▶ **WHAT YOU ARE ASKED TO DO**: Identify the lines that contain the string "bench", then copy each of them.
###
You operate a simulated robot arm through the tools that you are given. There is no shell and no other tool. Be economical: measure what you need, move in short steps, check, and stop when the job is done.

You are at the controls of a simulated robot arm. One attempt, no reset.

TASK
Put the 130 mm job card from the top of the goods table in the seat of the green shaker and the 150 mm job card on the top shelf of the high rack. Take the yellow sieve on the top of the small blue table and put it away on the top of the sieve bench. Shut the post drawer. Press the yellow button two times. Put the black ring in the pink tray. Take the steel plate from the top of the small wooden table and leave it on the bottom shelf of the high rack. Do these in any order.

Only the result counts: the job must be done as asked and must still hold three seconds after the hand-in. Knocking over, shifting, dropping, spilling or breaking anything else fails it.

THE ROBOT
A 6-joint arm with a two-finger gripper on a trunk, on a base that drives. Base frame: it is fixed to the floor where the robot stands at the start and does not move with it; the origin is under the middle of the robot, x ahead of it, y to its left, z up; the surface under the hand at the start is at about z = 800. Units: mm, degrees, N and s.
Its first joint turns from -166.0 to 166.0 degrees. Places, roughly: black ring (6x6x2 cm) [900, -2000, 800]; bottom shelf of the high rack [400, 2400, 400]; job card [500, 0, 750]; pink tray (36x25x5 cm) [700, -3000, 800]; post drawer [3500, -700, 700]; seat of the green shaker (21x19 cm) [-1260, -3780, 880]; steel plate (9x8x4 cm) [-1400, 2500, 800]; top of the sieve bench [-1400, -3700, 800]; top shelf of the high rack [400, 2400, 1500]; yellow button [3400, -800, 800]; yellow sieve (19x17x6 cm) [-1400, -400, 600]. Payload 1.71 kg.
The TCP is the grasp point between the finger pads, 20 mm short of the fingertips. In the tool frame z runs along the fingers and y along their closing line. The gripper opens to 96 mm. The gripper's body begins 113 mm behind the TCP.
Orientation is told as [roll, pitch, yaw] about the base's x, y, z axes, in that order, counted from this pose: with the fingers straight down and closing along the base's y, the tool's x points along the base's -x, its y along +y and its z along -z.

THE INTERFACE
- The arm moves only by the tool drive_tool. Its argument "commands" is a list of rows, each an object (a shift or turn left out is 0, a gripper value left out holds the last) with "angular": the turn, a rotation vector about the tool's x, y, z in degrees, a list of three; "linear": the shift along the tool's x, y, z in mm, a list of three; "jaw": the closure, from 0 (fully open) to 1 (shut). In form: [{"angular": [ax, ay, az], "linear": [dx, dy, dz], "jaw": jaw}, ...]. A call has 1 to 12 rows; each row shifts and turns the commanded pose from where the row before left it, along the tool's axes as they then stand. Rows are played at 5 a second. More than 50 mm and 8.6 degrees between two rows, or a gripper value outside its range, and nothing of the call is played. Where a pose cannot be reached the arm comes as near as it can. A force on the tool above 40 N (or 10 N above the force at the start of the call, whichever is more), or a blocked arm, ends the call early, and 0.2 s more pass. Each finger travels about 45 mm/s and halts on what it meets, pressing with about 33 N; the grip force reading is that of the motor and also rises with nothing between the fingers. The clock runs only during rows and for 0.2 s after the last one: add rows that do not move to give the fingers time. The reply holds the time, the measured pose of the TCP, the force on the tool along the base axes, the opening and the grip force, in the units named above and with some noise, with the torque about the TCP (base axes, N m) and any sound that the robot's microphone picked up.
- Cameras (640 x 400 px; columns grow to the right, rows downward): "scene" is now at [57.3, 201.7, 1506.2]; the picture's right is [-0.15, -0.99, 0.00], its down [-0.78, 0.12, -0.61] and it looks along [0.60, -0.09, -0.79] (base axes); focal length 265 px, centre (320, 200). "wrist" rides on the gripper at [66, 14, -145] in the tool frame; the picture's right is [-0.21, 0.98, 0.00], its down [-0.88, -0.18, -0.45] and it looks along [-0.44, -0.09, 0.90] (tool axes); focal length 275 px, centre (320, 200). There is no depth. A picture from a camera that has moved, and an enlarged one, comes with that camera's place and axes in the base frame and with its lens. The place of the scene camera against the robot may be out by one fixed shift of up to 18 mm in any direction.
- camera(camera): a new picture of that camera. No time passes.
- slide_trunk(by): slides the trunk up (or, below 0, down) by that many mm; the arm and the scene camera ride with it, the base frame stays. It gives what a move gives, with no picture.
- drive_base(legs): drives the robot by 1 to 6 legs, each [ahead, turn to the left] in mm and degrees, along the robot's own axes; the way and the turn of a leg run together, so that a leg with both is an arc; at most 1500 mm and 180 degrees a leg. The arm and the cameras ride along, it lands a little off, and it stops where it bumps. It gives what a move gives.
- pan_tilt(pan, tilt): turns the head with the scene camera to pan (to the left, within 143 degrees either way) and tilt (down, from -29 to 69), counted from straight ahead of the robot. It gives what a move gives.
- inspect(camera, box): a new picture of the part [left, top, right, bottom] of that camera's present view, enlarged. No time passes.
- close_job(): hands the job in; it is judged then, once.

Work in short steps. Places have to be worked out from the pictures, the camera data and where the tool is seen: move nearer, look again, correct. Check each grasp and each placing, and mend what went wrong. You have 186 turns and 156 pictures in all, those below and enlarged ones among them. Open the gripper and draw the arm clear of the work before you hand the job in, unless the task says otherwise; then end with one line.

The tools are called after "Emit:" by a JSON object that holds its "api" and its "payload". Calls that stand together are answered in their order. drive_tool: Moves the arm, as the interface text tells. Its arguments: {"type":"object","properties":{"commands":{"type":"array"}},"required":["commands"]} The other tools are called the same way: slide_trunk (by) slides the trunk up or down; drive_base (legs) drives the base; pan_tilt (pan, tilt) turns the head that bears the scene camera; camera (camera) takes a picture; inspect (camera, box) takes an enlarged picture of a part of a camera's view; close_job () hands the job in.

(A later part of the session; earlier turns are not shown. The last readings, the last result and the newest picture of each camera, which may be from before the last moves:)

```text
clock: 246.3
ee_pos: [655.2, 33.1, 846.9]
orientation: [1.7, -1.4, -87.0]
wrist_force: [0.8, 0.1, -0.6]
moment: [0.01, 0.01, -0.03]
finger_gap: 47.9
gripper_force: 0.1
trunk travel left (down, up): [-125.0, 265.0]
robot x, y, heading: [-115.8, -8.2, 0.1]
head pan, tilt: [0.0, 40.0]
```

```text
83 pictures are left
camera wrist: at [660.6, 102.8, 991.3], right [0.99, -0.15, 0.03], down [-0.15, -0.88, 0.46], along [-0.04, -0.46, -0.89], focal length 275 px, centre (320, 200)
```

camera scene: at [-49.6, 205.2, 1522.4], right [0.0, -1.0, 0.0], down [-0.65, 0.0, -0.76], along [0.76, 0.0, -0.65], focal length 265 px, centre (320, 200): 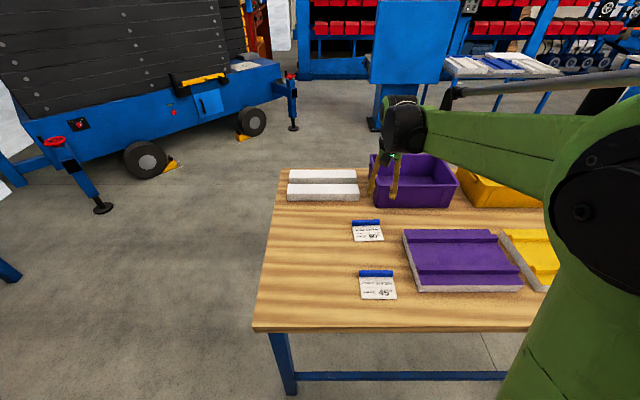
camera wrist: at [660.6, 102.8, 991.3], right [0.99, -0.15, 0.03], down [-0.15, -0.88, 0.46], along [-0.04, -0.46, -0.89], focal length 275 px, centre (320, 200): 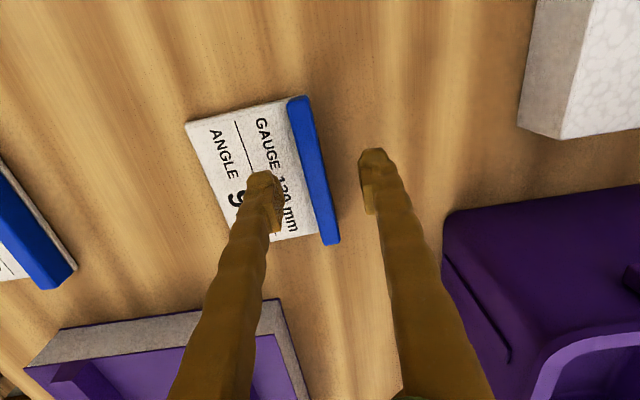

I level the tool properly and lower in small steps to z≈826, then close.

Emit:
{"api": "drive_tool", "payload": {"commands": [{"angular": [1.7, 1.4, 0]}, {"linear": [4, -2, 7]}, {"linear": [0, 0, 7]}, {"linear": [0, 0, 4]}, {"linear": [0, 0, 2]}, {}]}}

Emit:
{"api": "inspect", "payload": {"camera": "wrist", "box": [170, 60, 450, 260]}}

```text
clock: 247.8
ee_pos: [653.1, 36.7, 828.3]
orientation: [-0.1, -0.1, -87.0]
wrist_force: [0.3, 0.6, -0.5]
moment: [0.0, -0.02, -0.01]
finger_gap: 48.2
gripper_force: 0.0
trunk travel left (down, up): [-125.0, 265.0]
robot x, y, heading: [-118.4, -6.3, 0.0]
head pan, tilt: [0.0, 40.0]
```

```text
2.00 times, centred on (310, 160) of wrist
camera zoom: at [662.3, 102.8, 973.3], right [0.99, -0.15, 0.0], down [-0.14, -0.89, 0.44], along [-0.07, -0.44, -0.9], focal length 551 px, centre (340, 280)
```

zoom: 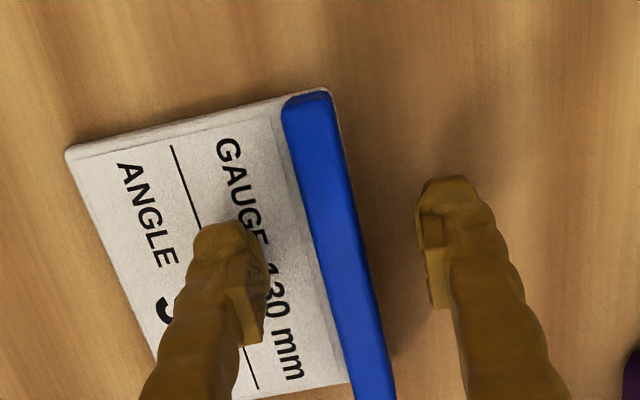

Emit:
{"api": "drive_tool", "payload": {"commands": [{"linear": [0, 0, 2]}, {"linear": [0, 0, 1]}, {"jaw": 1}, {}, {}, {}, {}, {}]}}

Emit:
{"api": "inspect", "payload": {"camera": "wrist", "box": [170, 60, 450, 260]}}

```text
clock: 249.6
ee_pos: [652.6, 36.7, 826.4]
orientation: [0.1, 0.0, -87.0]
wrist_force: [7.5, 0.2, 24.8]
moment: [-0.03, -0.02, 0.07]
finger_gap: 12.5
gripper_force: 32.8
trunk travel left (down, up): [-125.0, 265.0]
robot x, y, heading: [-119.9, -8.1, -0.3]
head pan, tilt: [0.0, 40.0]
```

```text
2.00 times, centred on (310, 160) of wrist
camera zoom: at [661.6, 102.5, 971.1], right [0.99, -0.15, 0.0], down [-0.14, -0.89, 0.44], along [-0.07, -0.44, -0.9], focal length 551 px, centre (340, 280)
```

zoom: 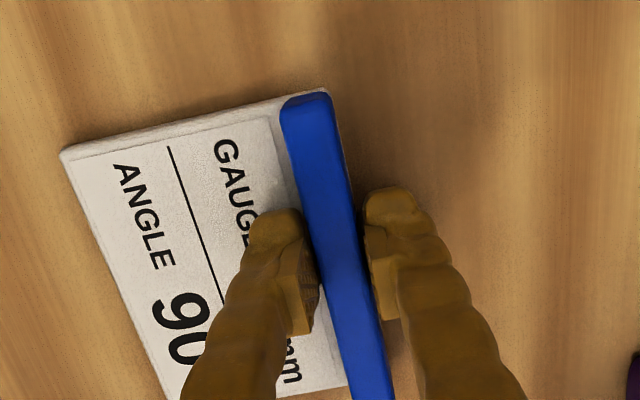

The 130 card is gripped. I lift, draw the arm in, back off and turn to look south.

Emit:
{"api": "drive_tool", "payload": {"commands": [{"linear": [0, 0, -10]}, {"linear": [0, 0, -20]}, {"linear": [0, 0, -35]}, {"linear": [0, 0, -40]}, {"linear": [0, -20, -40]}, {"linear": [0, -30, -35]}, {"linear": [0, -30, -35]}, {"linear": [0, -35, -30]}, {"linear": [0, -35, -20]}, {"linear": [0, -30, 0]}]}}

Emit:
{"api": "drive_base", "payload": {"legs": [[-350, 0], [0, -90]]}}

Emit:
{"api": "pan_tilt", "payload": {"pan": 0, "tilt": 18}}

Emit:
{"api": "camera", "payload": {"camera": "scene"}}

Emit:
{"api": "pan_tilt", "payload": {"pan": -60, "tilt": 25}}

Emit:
###
▶ **RESPONSE**:
Put the 130 mm job card from the top of the goods table in the seat of the green shaker and the 150 mm job card on the top shelf of the high rack. Take the yellow sieve on the top of the small blue table and put it away on the top of the sieve bench. Shut the post drawer. Press the yellow button two times. Put the black ring in the pink tray. Take the steel plate from the top of the small wooden table and leave it on the bottom shelf of the high rack. Do these in any order.
Its first joint turns from -166.0 to 166.0 degrees. Places, roughly: black ring (6x6x2 cm) [900, -2000, 800]; bottom shelf of the high rack [400, 2400, 400]; job card [500, 0, 750]; pink tray (36x25x5 cm) [700, -3000, 800]; post drawer [3500, -700, 700]; seat of the green shaker (21x19 cm) [-1260, -3780, 880]; steel plate (9x8x4 cm) [-1400, 2500, 800]; top of the sieve bench [-1400, -3700, 800]; top shelf of the high rack [400, 2400, 1500]; yellow button [3400, -800, 800]; yellow sieve (19x17x6 cm) [-1400, -400, 600]. Payload 1.71 kg.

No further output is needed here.